→ **DATASET EXTRACT**
>> begin

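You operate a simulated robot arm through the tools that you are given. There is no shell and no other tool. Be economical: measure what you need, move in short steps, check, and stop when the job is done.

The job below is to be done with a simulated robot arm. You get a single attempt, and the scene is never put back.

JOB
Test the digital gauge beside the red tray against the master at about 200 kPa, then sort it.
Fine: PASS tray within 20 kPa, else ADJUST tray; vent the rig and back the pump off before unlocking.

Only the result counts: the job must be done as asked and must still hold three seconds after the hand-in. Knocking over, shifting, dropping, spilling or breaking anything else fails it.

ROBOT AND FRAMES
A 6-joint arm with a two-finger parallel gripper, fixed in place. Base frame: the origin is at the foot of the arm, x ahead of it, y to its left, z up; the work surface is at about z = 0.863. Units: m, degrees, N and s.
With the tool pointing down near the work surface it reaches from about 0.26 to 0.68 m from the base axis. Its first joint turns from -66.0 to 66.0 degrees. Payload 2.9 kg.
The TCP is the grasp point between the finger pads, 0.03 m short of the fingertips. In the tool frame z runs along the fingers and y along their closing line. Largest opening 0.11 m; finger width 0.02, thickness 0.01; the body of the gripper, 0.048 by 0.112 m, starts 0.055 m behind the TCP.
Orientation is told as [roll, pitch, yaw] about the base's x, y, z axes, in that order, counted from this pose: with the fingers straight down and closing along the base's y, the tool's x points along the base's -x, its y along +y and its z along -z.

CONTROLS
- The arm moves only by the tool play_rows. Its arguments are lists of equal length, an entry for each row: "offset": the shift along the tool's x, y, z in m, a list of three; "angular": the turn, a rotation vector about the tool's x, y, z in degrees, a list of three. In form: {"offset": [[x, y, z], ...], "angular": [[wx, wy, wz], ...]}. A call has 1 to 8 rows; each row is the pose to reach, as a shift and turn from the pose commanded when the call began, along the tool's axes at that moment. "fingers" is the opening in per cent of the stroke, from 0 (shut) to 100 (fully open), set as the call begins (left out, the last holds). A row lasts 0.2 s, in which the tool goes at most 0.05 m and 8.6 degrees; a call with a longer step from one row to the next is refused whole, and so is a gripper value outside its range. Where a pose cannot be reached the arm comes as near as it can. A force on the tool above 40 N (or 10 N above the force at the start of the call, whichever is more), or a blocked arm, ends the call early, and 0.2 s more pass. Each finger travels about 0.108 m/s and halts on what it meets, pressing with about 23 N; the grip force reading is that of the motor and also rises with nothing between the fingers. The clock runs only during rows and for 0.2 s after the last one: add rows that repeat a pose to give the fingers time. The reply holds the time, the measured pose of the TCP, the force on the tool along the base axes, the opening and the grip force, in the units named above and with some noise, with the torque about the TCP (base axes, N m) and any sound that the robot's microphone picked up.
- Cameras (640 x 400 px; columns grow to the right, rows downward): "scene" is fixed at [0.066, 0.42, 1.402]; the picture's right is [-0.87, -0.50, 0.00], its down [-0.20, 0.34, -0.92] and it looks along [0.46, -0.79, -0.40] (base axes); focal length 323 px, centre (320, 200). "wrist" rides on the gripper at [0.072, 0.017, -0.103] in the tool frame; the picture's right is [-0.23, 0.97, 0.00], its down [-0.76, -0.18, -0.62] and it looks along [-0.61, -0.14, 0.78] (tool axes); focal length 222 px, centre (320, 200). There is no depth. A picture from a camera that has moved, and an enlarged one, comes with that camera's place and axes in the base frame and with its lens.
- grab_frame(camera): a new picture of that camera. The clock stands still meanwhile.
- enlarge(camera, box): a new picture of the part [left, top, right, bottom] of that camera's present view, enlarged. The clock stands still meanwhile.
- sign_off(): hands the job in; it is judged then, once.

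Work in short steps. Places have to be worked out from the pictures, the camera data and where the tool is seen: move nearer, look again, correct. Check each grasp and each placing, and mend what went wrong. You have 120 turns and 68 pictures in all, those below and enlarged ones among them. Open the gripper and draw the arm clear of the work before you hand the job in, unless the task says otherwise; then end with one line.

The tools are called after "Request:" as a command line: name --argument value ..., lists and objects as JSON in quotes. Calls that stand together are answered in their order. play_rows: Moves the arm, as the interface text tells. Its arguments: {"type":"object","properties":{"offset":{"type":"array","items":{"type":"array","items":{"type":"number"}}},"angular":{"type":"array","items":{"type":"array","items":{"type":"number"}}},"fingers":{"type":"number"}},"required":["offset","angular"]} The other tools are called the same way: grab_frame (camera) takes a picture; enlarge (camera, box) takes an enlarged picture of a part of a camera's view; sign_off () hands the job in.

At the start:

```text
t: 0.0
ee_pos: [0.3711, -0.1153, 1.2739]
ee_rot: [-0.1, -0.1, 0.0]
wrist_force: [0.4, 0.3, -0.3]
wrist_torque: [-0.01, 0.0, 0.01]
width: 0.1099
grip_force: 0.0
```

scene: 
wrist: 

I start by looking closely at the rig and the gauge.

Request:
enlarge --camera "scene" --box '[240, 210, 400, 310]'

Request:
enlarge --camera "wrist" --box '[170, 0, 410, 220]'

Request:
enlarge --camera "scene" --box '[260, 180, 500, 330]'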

>> end

→ **DOCUMENT SECTION**
>> begin

Hazime appealed the decision of the BIA pursuant to 8 U.S.C. § 1105a. Simultaneously, Hazime applied to the Sixth Circuit for a stay of deportation, which was granted on February 26, 1993.
Hazime argues that the BIA abused its discretion in overruling the immigration judge's decision. He asserts that the immigration judge properly considered and weighed the factors set forth in Marin and that they tilted the balance in favor of granting relief from deportation. According to Hazime, the following favorable factors are present in his case: (1) his length of residence and the fact that he entered the United States as a child; (2) his family ties in the United States, especially a wife and minor child; (3) the hardship his wife and child would suffer if he is deported; (4) his employment history and the fact that he owns property; and (5) his rehabilitation since his criminal conviction.
Hazime's argument emphasizes his view that because the immigration judge "observed his demeanor" and "carefully balanced" the evidence, the Board abused its discretion in reversing that decision. This argument appears, by implication, to assert that this court should accord special deference to the immigration judge's decision.

>> end

→ **SET OF TASKS**
• 1. Quote the document section word for word, starting at "Hazime's argument emphasizes" and ending with "to the immigration judge's decision.".
• 2. Produce the text that comes next in the document section.

→ **ANSWERS BY TASK**
• 1.
Hazime's argument emphasizes his view that because the immigration judge "observed his demeanor" and "carefully balanced" the evidence, the Board abused its discretion in reversing that decision. This argument appears, by implication, to assert that this court should accord special deference to the immigration judge's decision.

• 2.
For its part, the Service maintains that Hazime did not establish any outstanding equities favoring relief, and that the seriousness of his crime outweighs the favorable factors that do exist. The Service discounts Hazime's employment record because he has not been employed for any length of time at a particular place of work, but has moved from job to job. Moreover, his present work as a self-employed used car salesman is of very recent origin.
The Service also discounts Hazime's claims of rehabilitation and good moral character. The rehabilitation evidence consisted of acknowledgments from several charities of small cash gifts made after his conviction. Significantly, many of the letters attesting to Hazime's good moral character were written by people who either did not know of his conviction or did not acknowledge it.
Hazime also made one of a number of trips to Lebanon shortly before his arrest and apparently had no particular difficulties while there. Furthermore, according to the record, he has relatives living in Lebanon. Thus, the Service argues, the record does not support Hazime's claim that he has no one to turn to for assistance in Lebanon or that he would suffer unusual hardship if deported there. While conceding that Hazime's wife and child will suffer hardship from his deportation, the Service argues that the BIA acted within its discretion in concluding that the seriousness of Hazime's crime outweighed the favorable factors.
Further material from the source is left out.